University students in Ohio are getting their projects funded. The Ohio State University, considered to be one of the biggest universities in the United States in terms of numbers, recently started a fundraising crowdfunding tool, the Buckeye Funder. The platform is powered by Scalefunder, a technology-based fundraising engine, focused on educational institutions. In an interview with OSU News, Michael C. Eicher, the University Foundation’s President and Senior Vice President for advancement, said that the Buckeye Funder will make it possible for donors, as well as alumni, to provide financial assistance for the innovative projects made by university faculty and staff. It will give the outside community easy access to connect with the university and its various endeavours.

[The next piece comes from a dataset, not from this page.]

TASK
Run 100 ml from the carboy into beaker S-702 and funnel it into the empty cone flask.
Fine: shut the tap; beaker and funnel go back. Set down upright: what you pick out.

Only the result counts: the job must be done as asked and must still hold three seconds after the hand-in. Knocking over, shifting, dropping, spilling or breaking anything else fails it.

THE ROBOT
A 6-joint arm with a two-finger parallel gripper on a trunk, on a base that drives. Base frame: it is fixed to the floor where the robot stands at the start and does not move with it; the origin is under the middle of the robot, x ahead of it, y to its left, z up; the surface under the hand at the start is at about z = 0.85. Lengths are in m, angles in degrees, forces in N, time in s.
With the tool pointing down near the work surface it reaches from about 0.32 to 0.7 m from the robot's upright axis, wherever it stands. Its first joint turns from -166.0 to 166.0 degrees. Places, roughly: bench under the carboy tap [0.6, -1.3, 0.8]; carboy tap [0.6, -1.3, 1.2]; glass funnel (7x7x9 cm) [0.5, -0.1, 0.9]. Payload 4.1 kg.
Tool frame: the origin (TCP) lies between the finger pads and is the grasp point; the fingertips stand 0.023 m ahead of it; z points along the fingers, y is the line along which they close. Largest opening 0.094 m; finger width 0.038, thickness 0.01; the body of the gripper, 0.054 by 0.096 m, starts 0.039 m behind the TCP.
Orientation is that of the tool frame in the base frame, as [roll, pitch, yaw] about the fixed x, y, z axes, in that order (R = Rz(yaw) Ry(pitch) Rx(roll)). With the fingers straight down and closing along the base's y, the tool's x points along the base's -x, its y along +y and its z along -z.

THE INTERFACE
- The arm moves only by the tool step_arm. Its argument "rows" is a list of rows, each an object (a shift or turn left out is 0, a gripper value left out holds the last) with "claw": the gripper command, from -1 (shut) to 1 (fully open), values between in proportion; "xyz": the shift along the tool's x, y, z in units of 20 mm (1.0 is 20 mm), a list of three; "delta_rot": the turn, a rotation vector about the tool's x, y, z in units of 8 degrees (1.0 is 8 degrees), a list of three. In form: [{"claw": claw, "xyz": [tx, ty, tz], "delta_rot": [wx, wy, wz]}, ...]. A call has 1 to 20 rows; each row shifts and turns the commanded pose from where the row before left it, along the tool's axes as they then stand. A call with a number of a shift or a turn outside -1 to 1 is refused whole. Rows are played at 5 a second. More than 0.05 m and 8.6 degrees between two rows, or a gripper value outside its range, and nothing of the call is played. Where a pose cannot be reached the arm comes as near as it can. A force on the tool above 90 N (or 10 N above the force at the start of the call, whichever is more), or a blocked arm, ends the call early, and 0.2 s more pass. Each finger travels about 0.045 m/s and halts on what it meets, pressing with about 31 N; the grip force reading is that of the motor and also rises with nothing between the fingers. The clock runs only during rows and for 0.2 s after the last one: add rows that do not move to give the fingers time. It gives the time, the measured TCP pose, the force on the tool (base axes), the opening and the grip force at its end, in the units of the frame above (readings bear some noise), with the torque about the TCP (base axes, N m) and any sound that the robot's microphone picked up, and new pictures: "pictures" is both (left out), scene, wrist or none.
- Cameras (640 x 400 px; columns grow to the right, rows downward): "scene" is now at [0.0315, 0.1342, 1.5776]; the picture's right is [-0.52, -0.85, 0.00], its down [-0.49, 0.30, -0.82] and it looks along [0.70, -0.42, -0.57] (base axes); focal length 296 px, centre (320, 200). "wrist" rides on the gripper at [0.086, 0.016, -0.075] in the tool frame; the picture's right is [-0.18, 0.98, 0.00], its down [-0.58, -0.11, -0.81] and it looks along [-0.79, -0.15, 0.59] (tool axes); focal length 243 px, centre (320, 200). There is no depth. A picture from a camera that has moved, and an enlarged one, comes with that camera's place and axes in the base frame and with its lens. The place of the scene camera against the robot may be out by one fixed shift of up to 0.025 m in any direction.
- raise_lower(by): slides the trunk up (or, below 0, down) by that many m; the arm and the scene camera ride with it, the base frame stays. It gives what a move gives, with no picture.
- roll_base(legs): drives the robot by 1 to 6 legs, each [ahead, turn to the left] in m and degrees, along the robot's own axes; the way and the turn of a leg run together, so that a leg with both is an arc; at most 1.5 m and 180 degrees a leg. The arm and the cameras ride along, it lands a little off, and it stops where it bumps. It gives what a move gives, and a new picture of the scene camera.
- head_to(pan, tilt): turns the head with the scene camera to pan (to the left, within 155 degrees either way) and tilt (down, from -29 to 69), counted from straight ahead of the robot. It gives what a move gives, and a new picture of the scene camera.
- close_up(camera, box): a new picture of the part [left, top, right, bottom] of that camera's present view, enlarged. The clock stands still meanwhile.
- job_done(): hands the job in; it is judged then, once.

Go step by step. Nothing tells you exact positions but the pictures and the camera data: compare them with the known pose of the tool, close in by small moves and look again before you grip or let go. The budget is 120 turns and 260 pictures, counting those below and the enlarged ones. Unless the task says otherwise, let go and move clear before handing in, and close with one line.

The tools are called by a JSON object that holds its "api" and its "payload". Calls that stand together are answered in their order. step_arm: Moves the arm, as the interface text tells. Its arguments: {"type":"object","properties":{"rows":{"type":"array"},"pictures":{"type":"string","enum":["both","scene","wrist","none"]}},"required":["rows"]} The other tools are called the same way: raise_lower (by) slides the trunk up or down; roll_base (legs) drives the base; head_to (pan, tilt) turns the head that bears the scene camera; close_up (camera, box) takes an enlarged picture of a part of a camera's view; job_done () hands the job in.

Since everything goes directly through the foundation, in addition to the fact that the platform is primarily focusing on humanitarian projects, donations will, therefore, be tax deductible. Below are four projects already launched by the Buckeye Funder:
Outstanding undergraduates are chosen by the Washington Academic Internship Program to be John Glenn Fellows and spend one semester in Washington, D.C. This unique opportunity will enable Ohio students to study, as well as work, in the nation’s capital. The fundraiser, which has now ended, was able to raise $12,915 from 77 donors (153 percent funded).
A team composed of upperclassmen from The Ohio State University are working together to make an impact by designing a replicable, affordable and improved housing solution for Choluteca, Honduras. They had a goal of $3500, but managed to raise $7,270 from 48 donors (207 percent funded).
This project gives students a unique chance to know about the problems in Marlon and the organizations dedicated on fixing them. It also allows them to see firsthand how grant funds are awarded. While in this program, students are able to polish and improve their English skills by writing papers, researching, thinking critically, debating, arguing and analyzing. They raised $4,075 with the help of 109 donors (101 percent funded).
A group of scientists from different museums and colleges across the United States and Canada will visit a very significant place in the Canadian Arctic this July 2016, and The Ohio State University was invited to participate. This fundraising project will enable George Grant, a graduate student, Byrd Polar, a Climate Research Center researcher, to join the expedition and conduct their research on the Arctic’s environment. The fundraiser ended by raising $8,505, out of the $10,000 they had originally planned, with 78 donors (85 percent funded).